Frequently asked questions
What are KidKare reports used for?
KidKare reports can support childcare and CACFP workflows such as attendance, meal counts, claim review, error letters, eForms records, receipts, milk audit and sponsor oversight. The exact report depends on user role and product area.
Why is my KidKare report blank?
Check the role, date range, claim month, filters and whether the underlying data was entered, imported or completed. A blank report can come from the wrong month or missing source data rather than a broken report.
Where is the Daily Attendance + Meal Count Report?
KidKare’s independent-center report page describes the Daily Attendance + Meal Count Report as showing attendance and meal counts entered into KidKare by day, separated by classroom.
Where is the Milk Audit?
KidKare’s Milk Audit article says to click Claims from the left menu, then Milk Audit, then select the claim month in the Month box.
What is the Claim Error Report?
KidKare’s HX claim-data report page says the Claim Error Report generates the Office Error Report and/or Provider Error Letter.
Can completed eForms be printed?
Yes.
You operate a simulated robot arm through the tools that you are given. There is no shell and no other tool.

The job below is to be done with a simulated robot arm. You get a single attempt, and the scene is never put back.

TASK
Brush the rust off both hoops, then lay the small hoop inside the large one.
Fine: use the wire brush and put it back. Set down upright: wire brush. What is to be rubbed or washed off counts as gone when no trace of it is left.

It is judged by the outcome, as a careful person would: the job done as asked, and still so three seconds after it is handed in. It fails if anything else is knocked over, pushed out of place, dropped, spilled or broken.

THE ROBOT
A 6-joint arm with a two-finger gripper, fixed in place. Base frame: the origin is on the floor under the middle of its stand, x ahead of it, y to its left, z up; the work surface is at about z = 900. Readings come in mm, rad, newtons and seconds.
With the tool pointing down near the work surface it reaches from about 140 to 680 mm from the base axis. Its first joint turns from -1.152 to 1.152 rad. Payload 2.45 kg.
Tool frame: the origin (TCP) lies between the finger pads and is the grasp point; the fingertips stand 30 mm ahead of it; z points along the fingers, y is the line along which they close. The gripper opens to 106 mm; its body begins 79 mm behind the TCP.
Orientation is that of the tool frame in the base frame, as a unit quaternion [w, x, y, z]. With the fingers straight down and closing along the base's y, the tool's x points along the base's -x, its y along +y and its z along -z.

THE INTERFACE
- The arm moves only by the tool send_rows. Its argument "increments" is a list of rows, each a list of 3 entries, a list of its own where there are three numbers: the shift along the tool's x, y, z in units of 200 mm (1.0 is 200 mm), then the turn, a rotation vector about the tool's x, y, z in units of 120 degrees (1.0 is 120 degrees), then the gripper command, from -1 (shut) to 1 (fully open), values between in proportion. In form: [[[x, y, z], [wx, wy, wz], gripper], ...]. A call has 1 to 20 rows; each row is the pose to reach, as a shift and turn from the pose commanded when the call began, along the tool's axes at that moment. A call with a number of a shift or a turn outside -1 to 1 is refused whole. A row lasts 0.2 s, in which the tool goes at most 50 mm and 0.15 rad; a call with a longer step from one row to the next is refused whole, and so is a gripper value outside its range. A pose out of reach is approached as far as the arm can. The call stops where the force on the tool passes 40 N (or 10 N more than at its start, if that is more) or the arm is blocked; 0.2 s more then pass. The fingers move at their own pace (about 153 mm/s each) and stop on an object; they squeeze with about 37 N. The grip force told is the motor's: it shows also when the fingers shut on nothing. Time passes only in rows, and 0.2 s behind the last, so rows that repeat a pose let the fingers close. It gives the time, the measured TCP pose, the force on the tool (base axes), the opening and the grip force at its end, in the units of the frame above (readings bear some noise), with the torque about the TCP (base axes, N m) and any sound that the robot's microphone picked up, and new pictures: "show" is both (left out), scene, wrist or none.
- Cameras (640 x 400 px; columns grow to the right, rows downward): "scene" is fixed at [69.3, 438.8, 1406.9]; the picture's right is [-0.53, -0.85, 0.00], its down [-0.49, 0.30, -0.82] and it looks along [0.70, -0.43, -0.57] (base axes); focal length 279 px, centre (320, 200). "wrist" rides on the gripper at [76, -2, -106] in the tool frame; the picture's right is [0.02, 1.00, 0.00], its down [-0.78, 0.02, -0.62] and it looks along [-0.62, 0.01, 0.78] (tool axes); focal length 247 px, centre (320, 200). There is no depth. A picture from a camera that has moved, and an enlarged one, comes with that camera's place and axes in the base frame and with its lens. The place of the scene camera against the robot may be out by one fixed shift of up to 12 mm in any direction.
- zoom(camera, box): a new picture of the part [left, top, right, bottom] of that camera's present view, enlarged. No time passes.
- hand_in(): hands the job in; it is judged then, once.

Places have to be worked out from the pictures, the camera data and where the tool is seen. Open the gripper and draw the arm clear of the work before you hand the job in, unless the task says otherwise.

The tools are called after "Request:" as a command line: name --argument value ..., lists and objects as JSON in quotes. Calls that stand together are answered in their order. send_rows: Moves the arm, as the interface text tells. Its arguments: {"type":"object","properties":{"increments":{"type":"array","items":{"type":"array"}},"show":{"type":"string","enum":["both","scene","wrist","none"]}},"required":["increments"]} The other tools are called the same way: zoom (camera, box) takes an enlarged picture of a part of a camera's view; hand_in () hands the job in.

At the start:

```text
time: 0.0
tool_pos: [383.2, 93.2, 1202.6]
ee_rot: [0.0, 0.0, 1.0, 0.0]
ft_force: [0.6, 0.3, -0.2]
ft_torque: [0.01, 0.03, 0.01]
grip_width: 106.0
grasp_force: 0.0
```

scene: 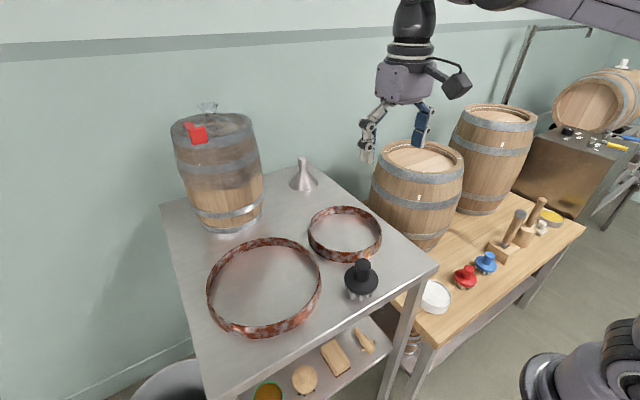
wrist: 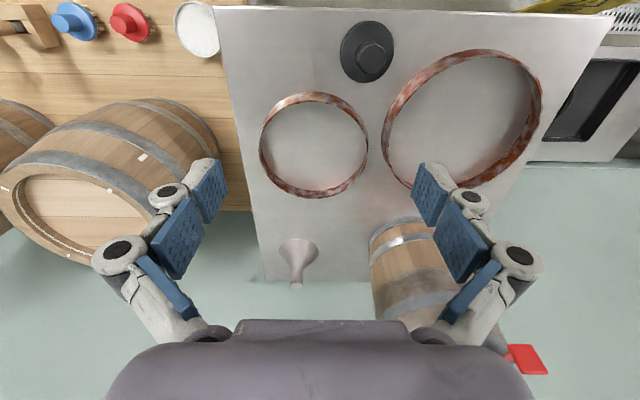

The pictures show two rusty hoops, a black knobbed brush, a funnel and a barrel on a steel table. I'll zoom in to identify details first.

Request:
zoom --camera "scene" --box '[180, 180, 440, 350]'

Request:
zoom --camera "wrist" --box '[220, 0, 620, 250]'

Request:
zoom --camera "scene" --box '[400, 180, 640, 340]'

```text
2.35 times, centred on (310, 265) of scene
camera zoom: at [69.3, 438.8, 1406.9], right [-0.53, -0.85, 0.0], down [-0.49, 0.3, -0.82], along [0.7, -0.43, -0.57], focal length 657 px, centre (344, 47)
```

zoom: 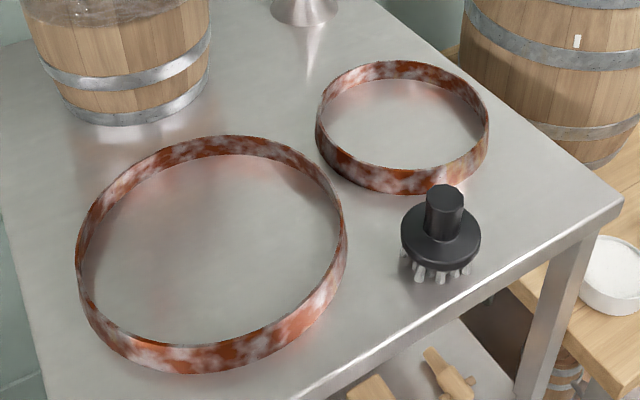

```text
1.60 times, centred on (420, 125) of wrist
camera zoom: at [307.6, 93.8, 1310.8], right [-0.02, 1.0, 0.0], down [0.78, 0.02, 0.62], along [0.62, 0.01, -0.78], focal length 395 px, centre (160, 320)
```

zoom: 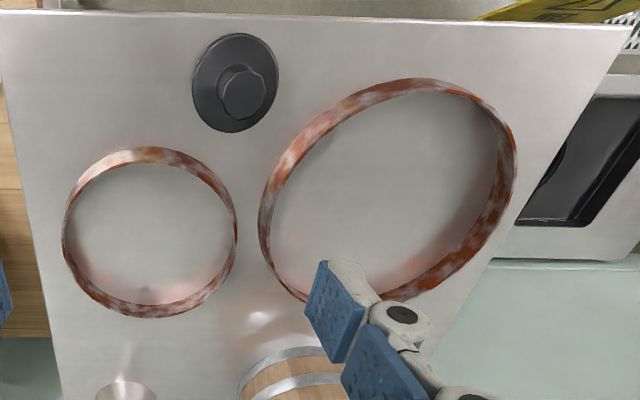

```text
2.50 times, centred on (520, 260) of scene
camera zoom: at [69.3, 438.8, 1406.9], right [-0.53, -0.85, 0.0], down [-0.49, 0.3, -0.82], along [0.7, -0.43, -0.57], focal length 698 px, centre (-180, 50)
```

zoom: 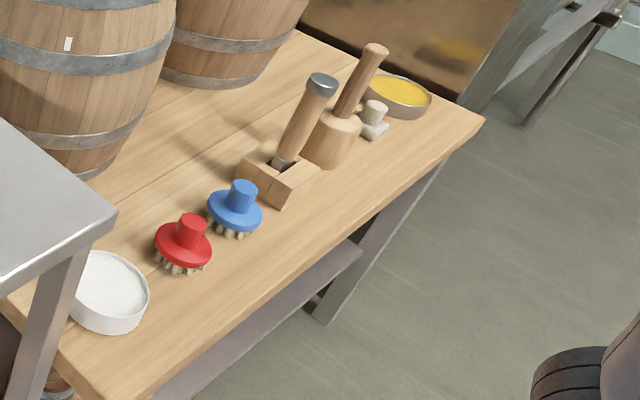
KidKare’s eForms reporting article says completed eForms are stored in KidKare and can be retrieved and printed from eForms, then Reports, using filters such as Enrollment or Re-Enrollment.
Why do report totals differ between users?
Different users may have different roles, permissions, filters, claim months, policies or sponsor settings. April 2026 release notes show that even a report such as Meal Counts & Attendance with FRP can be affected by an organization-level configurable policy.
Should I contact KidKare or my sponsor about a report?
Contact the sponsor first when the report depends on sponsor setup, claim routing, provider enablement or local CACFP process. Contact KidKare support when the issue is technical, role-appropriate and still present after checking filters, month and permissions.
For reports, start with the record behind the report: meals, attendance, claim, eForm, receipt or import.